Bake the dough in a 375-degree oven for 20 minutes, or until it is fairly firm to the touch and beginning to lightly brown. Remove and set on a wire rack to cool.

Meanwhile, for the custard, mix together in a large bowl 2 large eggs plus two yolks. (The kids always have a blast with this. We separate the eggs by cracking them into their cupped hands.) Add 1 cup milk, 1 cup heavy cream. Stir in 1/2 teaspoon salt, 1/2 teaspoon white pepper and a generous pinch nutmeg.

Use about 2 ounces each chopped frozen spinach (wrung dry), chopped mushrooms and grated Gruyere cheese. The original recipe I used as a guide for this called for a ridiculous amount of these ingredients. We just eyeballed it, adding only enough to make their presence known in the finished pie. Add too much, and you won’t have room for the egg custard, which binds everything together. As it was, we had some of the egg mix left over.

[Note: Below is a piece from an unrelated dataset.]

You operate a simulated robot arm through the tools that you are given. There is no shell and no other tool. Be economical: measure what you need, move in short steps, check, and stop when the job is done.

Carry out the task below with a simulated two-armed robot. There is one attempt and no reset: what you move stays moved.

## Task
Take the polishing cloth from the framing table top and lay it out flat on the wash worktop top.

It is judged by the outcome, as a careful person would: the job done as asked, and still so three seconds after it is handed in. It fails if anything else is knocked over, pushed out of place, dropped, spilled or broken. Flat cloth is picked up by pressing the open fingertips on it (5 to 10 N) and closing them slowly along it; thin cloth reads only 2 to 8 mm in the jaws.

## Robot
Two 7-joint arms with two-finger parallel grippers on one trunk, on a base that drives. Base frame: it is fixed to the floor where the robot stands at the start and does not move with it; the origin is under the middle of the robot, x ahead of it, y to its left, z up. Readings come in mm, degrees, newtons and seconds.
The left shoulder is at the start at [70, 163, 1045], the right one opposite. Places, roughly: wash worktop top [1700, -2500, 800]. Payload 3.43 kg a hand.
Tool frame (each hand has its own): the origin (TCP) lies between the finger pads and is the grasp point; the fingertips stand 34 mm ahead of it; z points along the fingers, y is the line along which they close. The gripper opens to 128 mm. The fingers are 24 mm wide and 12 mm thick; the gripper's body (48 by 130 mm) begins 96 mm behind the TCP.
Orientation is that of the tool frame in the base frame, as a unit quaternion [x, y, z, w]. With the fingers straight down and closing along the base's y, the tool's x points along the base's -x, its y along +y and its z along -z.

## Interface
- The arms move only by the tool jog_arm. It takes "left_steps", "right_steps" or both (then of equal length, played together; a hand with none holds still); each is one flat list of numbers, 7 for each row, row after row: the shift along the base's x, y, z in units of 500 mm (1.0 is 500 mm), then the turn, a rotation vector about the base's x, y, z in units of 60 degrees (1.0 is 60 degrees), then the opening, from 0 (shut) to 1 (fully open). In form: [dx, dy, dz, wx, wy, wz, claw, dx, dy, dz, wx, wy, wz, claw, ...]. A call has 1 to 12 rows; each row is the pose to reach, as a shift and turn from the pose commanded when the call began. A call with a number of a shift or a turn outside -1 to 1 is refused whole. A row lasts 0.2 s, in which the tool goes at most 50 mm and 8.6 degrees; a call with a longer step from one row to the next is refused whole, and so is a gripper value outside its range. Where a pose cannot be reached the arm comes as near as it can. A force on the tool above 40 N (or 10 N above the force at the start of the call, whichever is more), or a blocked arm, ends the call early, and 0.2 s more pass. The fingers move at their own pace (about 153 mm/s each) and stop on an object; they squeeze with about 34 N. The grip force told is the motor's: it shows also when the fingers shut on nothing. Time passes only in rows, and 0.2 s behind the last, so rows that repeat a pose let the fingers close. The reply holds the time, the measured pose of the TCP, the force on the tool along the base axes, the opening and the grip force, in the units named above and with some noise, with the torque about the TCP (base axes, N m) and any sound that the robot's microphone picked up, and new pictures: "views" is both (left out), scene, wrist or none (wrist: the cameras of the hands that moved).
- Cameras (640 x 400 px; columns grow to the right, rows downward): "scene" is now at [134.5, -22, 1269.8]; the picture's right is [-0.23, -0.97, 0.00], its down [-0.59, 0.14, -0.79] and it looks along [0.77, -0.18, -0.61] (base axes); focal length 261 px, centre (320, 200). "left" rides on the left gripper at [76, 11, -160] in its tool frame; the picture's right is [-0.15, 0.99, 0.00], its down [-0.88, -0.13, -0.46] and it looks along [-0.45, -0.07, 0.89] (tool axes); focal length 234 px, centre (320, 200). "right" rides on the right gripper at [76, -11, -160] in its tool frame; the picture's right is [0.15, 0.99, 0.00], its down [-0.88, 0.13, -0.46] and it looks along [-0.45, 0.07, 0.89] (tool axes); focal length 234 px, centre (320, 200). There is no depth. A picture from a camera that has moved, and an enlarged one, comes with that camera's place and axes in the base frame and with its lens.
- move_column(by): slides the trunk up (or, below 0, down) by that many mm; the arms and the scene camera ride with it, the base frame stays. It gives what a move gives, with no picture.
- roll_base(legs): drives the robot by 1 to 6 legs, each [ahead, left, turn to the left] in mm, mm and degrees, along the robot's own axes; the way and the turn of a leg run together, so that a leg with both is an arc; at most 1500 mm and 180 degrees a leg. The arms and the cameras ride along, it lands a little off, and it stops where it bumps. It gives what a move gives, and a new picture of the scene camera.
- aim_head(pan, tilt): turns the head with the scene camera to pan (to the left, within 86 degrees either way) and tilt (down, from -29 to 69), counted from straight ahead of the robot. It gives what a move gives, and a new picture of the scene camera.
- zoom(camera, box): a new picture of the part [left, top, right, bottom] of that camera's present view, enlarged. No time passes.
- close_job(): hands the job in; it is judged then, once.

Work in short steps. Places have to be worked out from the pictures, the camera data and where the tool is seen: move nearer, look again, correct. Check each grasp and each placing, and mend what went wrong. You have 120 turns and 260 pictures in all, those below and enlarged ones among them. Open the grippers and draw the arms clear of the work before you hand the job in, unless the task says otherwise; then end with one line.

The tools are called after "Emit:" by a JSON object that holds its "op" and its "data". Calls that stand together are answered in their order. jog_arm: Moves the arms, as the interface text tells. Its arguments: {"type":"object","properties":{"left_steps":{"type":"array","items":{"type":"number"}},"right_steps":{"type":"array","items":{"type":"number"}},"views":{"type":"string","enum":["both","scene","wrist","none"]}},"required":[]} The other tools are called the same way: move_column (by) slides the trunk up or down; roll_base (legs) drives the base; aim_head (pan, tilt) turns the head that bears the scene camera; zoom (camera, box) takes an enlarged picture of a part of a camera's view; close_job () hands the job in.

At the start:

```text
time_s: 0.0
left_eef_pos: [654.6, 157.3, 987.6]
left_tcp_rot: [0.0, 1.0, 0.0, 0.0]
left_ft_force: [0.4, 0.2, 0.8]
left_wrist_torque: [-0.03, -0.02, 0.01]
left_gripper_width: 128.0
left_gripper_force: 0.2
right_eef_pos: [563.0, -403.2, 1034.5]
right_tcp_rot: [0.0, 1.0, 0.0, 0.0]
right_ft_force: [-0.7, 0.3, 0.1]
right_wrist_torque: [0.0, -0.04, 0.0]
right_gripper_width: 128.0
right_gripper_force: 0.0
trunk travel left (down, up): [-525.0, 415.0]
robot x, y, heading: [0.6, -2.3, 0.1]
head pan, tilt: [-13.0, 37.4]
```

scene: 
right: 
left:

Place the crust with the filling on a sheet pan and place this on the middle rack of the oven heated to 375 degrees. Only now do you pour the egg mix into the pie shell. You don’t want to be to carrying a shell filled to the brim with egg liquid across the kitchen after all.

Bake for 38 minutes, or until the quiche is firm to the touch and cooked through. Allow to cool for a while–but do try serving it warm. It makes such an impression, fresh from the oven. Serve with your favorite salad, breakfast, lunch or dinner.